6. Geo-fencing. Lastly, it is also possible to include protective measures on UAVs prior to distribution. Many manufacturers, for instance, include geo-fencing capabilities on drones, which makes these automatically identify and avoid no-fly zones. However, such systems can be circumvented or disabled and are thus insufficient insurance against intentional misuse.

While several anti-drone measures have been developed, all available approaches still present constraints and no single technology is effective in all cases. Ultimately, the choice of strategy is heavily dependent on both the type of vehicle and the specific scenario. While anti-drone measures exist, they are often used ad hoc, and a unified and effective framework is still lacking, as evident from the disruption at Gatwick last year. Bearing this in mind, it is essential to (i) consider the most likely occurrences and establish appropriate response strategies for these, (ii) be aware of and ideally anticipate the latest technological developments, (iii) develop clear regulations covering the most common scenarios, and maintaining sufficient flexibility for adaptation to new developments, (iv) continue seeking for better solutions that cover more cases, and are safer and more efficient.
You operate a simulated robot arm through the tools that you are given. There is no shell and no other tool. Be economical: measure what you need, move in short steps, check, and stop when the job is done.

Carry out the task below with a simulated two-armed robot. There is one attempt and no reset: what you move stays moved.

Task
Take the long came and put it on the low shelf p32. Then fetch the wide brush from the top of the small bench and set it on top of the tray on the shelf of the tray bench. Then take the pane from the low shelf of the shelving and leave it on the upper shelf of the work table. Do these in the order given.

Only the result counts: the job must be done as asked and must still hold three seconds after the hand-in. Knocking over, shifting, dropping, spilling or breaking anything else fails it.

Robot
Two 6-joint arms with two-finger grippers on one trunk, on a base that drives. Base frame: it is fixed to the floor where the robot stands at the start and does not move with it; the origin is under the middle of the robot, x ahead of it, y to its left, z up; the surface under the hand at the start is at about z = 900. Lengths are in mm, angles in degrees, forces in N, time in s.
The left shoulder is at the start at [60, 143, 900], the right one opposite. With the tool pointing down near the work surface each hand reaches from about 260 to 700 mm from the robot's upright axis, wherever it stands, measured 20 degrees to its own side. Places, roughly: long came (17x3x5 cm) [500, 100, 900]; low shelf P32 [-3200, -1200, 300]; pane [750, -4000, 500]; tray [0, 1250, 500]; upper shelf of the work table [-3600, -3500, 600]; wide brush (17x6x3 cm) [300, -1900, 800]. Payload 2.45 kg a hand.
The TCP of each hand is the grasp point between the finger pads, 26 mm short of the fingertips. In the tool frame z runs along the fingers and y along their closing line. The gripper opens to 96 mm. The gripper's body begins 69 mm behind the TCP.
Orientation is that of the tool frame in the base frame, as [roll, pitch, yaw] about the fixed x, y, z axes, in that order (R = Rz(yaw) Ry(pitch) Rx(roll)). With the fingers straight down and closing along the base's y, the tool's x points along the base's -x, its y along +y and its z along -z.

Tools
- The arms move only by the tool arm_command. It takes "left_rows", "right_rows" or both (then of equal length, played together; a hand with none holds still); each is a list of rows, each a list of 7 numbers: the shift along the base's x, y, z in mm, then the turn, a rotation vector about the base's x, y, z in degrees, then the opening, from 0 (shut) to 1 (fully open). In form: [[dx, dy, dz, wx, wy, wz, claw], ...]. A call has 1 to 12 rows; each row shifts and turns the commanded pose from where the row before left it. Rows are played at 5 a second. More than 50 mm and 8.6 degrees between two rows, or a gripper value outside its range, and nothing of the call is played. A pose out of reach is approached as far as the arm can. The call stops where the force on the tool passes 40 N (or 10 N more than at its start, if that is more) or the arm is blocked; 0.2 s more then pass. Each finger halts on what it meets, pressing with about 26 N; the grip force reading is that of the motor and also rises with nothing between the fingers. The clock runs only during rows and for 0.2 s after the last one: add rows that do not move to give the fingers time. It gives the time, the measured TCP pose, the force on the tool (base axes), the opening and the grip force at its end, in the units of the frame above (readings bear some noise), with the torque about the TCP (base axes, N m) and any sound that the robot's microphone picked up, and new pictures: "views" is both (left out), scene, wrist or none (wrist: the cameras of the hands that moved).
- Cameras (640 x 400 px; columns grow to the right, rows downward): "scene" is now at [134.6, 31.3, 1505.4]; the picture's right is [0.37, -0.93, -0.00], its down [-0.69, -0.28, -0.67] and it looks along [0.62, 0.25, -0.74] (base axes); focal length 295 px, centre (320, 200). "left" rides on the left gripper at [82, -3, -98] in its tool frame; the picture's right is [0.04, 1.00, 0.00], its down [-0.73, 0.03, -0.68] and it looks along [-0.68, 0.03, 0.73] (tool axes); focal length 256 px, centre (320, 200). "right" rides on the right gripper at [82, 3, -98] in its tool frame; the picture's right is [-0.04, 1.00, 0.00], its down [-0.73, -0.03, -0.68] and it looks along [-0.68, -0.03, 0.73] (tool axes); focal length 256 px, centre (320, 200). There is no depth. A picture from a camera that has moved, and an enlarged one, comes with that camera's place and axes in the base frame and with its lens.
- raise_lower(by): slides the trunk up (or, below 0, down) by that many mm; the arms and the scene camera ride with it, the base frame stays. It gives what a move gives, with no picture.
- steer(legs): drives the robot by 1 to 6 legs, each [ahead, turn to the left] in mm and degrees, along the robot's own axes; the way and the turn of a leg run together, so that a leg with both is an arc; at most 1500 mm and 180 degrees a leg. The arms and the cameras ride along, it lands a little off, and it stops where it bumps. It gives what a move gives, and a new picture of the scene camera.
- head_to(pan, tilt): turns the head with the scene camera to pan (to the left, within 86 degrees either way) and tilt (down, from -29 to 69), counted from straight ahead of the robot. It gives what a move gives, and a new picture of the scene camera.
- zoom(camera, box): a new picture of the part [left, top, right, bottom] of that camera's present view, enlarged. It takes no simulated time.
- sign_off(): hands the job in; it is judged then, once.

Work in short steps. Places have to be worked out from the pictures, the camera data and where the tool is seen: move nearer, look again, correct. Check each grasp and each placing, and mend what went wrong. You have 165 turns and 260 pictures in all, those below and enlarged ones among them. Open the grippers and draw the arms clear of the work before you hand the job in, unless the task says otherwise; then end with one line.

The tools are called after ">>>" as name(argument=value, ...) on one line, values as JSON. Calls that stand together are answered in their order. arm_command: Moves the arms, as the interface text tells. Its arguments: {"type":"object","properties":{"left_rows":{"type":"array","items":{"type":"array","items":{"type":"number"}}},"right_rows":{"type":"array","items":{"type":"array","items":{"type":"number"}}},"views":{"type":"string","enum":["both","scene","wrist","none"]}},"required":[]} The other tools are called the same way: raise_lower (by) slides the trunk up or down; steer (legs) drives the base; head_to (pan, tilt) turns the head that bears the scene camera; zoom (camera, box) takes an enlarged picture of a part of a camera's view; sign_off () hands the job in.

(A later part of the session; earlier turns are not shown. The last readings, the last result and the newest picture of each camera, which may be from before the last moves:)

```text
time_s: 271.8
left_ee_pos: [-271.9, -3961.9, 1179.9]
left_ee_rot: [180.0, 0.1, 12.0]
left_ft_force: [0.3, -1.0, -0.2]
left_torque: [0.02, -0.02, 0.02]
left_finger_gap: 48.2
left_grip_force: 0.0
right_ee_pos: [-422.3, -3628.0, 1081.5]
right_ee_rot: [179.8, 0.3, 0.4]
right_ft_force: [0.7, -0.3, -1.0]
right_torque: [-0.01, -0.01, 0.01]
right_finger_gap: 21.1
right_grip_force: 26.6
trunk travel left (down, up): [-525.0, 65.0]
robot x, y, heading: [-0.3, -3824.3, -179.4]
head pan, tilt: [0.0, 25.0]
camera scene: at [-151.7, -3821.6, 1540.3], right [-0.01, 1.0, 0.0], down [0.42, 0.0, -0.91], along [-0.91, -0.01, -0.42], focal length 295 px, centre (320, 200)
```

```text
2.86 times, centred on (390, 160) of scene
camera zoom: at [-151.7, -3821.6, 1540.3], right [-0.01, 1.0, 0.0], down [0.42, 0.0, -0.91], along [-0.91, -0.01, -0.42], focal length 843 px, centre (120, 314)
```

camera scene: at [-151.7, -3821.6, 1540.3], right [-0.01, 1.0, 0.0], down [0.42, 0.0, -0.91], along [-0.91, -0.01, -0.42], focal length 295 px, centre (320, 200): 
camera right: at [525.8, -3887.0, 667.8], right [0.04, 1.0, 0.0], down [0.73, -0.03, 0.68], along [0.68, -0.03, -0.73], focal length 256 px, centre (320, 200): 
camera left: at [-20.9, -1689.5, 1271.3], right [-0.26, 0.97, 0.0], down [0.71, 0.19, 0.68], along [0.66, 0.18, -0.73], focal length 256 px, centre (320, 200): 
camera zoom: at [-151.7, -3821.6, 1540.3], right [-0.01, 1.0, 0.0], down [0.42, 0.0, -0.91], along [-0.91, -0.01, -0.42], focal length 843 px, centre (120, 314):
The preceding discussion highlights the need for further work on anti-drone measures. To make such measures efficient, cost-effective, robust and safe, new technological advances are required. We need new capabilities, potentially new UAV platforms, and a more comprehensive regulatory framework. Initiatives such as CASCADE are well-placed to support not only the development of new UAV capabilities, but also the development of safer UAVs and a safer and more effective UAV ecosystem.